Mitscher and Baker discussed plant-derived compounds (berberine, lichoisoflavone, erygibisoflavone, phaseollidin, erythrabyssin II and tryptanthrin) as potential anti-tuberculosis agents. Newton et al., 2000 reviewed plant-derived anti-mycobacterial natural products, describing the activity of extracts and compounds from 123 plants species.
Reports of 88 naturally occurring compounds and synthetic analogues from plants, fungi and marine organisms, that demonstrated significant activity in the in vitro bioassays against M. tuberculosis and other mycobacterial species, have been described.
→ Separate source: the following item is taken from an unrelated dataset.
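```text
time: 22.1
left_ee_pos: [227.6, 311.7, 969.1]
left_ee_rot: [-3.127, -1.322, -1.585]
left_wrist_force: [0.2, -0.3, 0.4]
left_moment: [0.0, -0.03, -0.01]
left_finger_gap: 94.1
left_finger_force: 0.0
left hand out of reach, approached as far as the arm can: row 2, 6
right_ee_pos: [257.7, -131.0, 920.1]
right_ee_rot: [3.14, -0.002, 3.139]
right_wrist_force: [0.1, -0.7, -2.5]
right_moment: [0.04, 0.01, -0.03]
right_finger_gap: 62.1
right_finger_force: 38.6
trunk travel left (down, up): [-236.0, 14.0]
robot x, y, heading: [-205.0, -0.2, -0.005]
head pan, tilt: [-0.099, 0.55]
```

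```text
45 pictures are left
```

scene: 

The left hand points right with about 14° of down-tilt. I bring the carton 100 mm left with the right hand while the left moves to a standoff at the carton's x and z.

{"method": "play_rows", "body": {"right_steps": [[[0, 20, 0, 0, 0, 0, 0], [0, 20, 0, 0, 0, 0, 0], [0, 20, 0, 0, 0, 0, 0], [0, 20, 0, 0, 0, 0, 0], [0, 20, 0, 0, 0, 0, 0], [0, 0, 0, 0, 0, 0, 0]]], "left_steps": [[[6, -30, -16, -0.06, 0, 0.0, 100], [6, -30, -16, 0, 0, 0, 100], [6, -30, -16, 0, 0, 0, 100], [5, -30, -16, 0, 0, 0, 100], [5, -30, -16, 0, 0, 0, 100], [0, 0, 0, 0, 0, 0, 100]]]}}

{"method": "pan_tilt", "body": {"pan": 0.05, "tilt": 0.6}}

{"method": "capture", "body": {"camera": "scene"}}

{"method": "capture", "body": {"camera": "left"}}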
Recent developments in myco-bacteriology and innovative natural products chemistry tools and their potential to impact on the early steps of the TB drug discovery process have been reviewed. Gautam et al., 2007 described 70% of Indian medicinal plant species, from a wide range of families, which have shown anti-mycobacterial activity.
Interestingly, when tested preliminary in the in vitro screening, 149 species have shown positive ethno medicinal uses in correlation with the traditional knowledge for TB or related diseases.
Ten of the 408 ethanolic extracts of plants such as Actaea spicata, Angustura vera, Cinnamonium camphora, Piper cubeba, Cuauacum officinale, Ipomea purga, Rhamnus cathartica inhibited growth of M. tuberculosis H37Rv at dilutions of 1 in 160 to 1280 and a high proportion of the other extracts inhibited growth at lower dilutions.
It was found that M. tuberculosis was also sensitive towards Pentas longifolia, Tetradenia riparia and Bidens pilosa, medicinal plants used in Rwanda. The active compound isolated from the leaves of T. riparia was tested against M. tuberculosis which showed activity at 100 µg/ml.
Hydrocotyle asiaticum inhibited growth of M. tuberculosis at a dilution of 1:20. Organic extracts of Helichrysum crispum inhibited the growth of M. tuberculosis.
Lall and Meyer (2001) demonstrated the inhibition of drug-sensitive and drug-resistant strains of M. tuberculosis by diospyrin isolated from the roots of Euclea natalensis AD. The phytochemical and biological studies of E. natalensis and isolated compounds from this plant indicated in vitro activity against M. tuberculosis.
In structure-activity related studies against M. tuberculosis different research groups have found activity using a variety of natural products with no definite trend towards a specific group of compounds.
In South Africa, it has been reported that people smoke dried flower and seed of Helichrysum krausii in a pipe for the relief of coughs and as a remedy for pulmonary tuberculosis. Chelerythrine isolated from methanolic root extracts of Sanguinaria canadensis was found to be the most active isolated compound against M. smegmatis at 29.0 µg/ml.
Plants have been endowed with therapeutic virtues both in legend and in scientific literature and are being used in treating various ailments such as coughs, colds, other pathogenic bacterial and viral infections.
The use of antimicrobials from the natural vegetation has a great impact in human health care in undeveloped countries. Herbal medicine has been used for centuries in rural areas by local healers and has been improved in industrialized countries.